Start of Given text
November 3, 1994







Kansas City Power & Light Company
1201 Walnut Street
Kansas City, MO  64106

Ladies and Gentlemen:

      I refer to the proposed issuance and sale by you of up to $125,000,000 of 
Secured Medium-Term Notes (the "Notes") under the Registration Statement 
(Form S-3) filed with the Securities and Exchange Commission under the 
Securities Act of 1933, as amended.  The Notes will be secured by the 
issuance of the Company's mortgage bond in an amount which will at all 
times be equal to the outstanding principal amount of the Notes (the "Pledged 
Bond"). 

      I am familiar with the proceedings to date with respect to such records, 
documents and matters of law and satisfied myself as to such matters of fact as 
I have considered relevant for purposes of this opinion.

      I am of the opinion that

      1.   Kansas City Power & Light Company (the "Company") is a corporation 
           duly organized and existing under the laws of the State of 
           Missouri, and duly authorized and qualified to transact the 
           business in which it is engaged in the States of Missouri and Kansas.
End of Given text
Start of Data excerpt
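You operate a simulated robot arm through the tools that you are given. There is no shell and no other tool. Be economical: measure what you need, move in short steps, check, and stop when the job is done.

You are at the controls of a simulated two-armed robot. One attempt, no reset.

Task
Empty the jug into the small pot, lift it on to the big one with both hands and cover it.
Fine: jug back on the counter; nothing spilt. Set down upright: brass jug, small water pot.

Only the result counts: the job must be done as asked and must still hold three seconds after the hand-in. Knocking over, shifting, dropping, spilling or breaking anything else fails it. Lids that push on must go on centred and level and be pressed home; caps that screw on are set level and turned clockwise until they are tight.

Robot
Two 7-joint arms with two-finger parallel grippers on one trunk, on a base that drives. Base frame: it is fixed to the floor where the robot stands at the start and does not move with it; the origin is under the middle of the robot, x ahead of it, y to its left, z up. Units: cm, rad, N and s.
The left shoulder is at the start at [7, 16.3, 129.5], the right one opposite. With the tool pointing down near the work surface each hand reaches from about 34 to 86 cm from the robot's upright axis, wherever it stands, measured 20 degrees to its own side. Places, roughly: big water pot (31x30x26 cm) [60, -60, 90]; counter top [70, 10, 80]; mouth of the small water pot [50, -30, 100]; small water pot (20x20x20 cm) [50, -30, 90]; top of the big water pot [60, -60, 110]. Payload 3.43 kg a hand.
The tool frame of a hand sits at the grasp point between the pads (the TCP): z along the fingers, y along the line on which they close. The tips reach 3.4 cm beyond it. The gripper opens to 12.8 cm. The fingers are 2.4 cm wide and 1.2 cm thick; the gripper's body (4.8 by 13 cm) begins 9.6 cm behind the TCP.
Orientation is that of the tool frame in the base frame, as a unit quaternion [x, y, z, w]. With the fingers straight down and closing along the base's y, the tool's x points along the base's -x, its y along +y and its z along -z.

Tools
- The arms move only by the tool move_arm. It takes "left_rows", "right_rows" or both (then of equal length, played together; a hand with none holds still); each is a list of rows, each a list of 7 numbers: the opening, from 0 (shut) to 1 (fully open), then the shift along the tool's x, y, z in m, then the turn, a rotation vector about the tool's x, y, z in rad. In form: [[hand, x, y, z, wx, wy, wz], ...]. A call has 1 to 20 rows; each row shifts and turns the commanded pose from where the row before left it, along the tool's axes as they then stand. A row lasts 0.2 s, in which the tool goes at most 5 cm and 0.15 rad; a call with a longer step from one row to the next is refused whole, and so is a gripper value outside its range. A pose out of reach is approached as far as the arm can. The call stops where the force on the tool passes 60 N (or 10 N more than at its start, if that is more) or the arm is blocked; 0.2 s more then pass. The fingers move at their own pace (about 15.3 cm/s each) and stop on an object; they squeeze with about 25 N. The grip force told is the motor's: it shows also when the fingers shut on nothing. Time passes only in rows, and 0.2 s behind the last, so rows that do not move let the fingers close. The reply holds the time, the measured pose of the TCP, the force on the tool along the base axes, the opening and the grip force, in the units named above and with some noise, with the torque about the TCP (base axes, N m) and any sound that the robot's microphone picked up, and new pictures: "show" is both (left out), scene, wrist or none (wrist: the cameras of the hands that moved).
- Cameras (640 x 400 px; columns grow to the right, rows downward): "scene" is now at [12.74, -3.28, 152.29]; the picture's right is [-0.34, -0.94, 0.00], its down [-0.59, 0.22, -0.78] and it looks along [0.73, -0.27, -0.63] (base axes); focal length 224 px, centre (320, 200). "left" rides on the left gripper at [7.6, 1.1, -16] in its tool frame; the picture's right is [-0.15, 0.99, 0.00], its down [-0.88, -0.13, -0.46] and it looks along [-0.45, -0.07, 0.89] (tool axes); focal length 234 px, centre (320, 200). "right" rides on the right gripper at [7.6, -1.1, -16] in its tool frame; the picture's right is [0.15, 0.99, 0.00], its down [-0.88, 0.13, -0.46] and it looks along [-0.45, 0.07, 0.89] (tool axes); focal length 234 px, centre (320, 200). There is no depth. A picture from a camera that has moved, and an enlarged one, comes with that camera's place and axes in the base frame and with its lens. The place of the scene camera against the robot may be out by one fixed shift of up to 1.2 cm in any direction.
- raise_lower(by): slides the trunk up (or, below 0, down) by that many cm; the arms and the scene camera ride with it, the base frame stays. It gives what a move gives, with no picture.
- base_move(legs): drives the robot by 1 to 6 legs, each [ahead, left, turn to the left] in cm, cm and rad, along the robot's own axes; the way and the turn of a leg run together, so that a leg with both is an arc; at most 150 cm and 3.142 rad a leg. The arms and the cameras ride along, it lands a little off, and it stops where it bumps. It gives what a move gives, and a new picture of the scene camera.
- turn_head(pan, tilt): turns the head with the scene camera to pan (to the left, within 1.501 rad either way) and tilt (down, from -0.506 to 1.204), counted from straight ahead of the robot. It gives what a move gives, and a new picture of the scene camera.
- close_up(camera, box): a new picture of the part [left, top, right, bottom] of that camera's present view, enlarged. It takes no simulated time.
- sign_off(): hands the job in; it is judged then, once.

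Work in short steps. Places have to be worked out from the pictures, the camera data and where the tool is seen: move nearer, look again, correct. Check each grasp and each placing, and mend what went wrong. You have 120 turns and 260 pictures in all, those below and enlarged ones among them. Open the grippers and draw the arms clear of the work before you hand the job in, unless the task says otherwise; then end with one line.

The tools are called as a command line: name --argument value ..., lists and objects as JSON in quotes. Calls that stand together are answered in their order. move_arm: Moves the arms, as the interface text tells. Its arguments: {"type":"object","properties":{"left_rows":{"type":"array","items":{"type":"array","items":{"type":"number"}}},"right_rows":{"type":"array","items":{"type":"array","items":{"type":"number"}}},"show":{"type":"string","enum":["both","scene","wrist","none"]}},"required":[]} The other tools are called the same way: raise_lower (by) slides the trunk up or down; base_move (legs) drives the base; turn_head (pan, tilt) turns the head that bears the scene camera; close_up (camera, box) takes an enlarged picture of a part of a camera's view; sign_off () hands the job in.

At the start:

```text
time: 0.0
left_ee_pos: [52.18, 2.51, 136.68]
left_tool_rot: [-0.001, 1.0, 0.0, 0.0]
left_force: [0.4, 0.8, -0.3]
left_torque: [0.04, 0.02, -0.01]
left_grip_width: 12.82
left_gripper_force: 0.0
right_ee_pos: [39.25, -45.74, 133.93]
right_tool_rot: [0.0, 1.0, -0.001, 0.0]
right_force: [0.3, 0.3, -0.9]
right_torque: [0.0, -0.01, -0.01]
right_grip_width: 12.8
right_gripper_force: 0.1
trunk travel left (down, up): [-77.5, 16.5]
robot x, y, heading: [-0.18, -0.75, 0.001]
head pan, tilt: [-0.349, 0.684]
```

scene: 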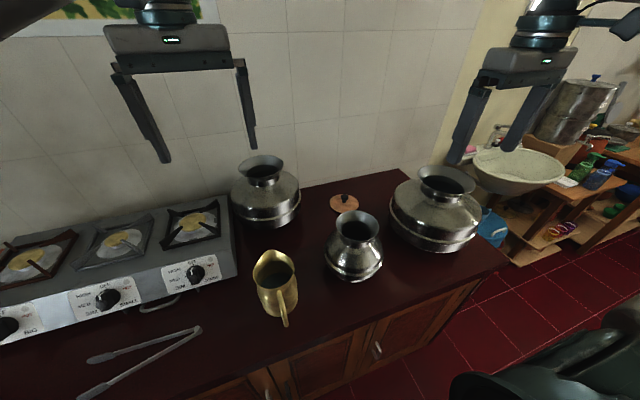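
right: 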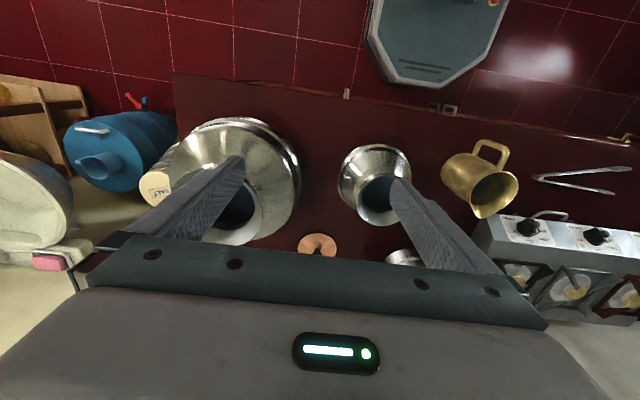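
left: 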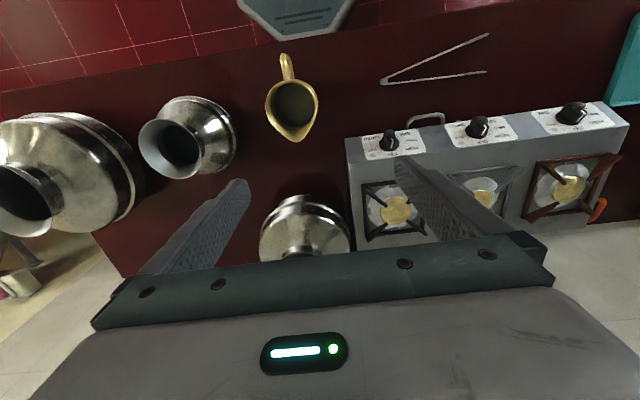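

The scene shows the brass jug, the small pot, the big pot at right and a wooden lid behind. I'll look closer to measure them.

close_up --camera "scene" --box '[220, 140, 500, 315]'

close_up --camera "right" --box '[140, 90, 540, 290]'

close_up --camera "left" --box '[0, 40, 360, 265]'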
End of Data excerpt
> _Work instructions_
**a)** Reproduce the wording of the given text between "I am familiar" and "of this opinion.", with both ends included.
**b)** Write the next part of the given text, the one that starts with "November 3, 1994".

> _Response list_
**a)**
I am familiar with the proceedings to date with respect to such records, 
documents and matters of law and satisfied myself as to such matters of fact as 
I have considered relevant for purposes of this opinion.

**b)**
      2.   The (a) Supplemental Indenture to the General Mortgage Indenture and 
           Deed of Trust creating the Pledged Bond to secure the Notes 
           (Exhibit 4-i); and (b) Indenture between the Company and The Bank 
           of New York creating the Notes (Exhibit 4-j are in due legal form.

      3.   The proposed forms of (a) the Pledged Bond in Exhibit 4-i and 
           (b) the Notes in Exhibit 4-j are in due legal form.


Kansas City Power & Light Company
November 3, 1994
Page 2


      4.   When (a) appropriate regulatory authority has been issued; (b) the 
           Registration Statement shall have become effective; (c) the 
           issuance of the Notes and Pledged Bond have been duly authorized 
           by the Board of Directors of the Company; (d) the indenture for the 
           Notes and supplemental indenture for the Pledged Bond have 
           been executed by the proper parties and have been duly recorded; 
           and (e) the Notes and Pledged Bond have been authenticated and 
           issued for money paid, labor due, or property actually received, 
           all in accordance with appropriate regulatory authorizations:

            (i) the Notes and Pledged Bond will be legally issued, fully paid, 
                non-assessable and binding obligations of the Company, with 
                the express terms and provisions as set forth in the 
                appropriate indenture and supplemental indenture, 
                respectively; and

           (ii) no approvals, other than those referred to above, will be 
                required in connection with the creation and issuance of the 
                Notes and Pledged Bond.

      I hereby consent to the use of this opinion as an exhibit to the above-
mentioned Registration Statement.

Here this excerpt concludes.